I can’t help but think about 2 Samuel 9, where David shows kindness to Mephibosheth. Mephibosheth has lost his father Jonathan and his grandfather Saul, and if that wasn’t bad enough, the text says that Mephibosheth was crippled in both of his feet. Despite all of these obstacles that came up in Mephibosheth’s life, he found comfort and peace in David through his kindness. David opened his house to him and even went the extra mile to feed him from the King’s refrigerator as well.
This is a perfect example of service in my mind; the reason is because both David and Mephibosheth build up one another through their friendship and time spent together. It would be easy to read this story and think that Mephibosheth is the one being served by David, who is the king of Israel, by the way. But I would say that David is getting to experience the richness of service here as well.

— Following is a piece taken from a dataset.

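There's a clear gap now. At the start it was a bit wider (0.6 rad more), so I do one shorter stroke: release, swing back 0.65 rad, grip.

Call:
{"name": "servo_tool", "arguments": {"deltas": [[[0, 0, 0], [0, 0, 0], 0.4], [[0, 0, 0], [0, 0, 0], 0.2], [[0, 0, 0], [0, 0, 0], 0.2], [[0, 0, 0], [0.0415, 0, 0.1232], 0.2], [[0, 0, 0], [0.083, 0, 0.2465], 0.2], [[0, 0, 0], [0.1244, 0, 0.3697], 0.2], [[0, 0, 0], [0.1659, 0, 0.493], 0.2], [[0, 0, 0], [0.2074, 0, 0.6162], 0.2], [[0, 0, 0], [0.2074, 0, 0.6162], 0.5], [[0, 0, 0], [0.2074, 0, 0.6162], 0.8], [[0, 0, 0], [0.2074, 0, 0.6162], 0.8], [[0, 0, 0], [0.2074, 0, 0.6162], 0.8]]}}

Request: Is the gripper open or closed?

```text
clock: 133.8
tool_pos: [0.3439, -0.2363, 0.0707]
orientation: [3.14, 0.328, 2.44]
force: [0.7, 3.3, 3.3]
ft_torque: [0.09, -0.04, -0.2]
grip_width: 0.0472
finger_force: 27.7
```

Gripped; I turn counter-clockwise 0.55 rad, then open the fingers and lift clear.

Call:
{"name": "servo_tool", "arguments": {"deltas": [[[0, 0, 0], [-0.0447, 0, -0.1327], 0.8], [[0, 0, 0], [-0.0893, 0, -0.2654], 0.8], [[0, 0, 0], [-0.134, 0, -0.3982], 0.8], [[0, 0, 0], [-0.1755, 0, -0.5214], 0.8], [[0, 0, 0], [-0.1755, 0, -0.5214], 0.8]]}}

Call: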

Biblical service is intimately tied together with spiritual growth, and while you can experience growth by spending time with God on your own to a degree, you are actually built up more if you are enhancing the lives of everyone around you through service. The word for service in the New Testament is where we get our word for deacon in the English language, and that word means, “to wait on tables.” When I hear this and begin to think about David and Mephibosheth’s story, I think of the powerful king David preparing a place at the table for Mephibosheth, serving his food, and cleaning for him after he is finished. In my mind, David does all of these things despite having servants on hand. And the reward for both of them is a rich friendship that in its purest form reveals something to them about God and his kingdom that they otherwise would not know.
None of us have the power of kings and queens, but we do have resources that can be used, big or small, to enhance the lives of others around us. May David’s example spark a desire within us to not only ask how we can help, but to also make ourselves available even if it costs us.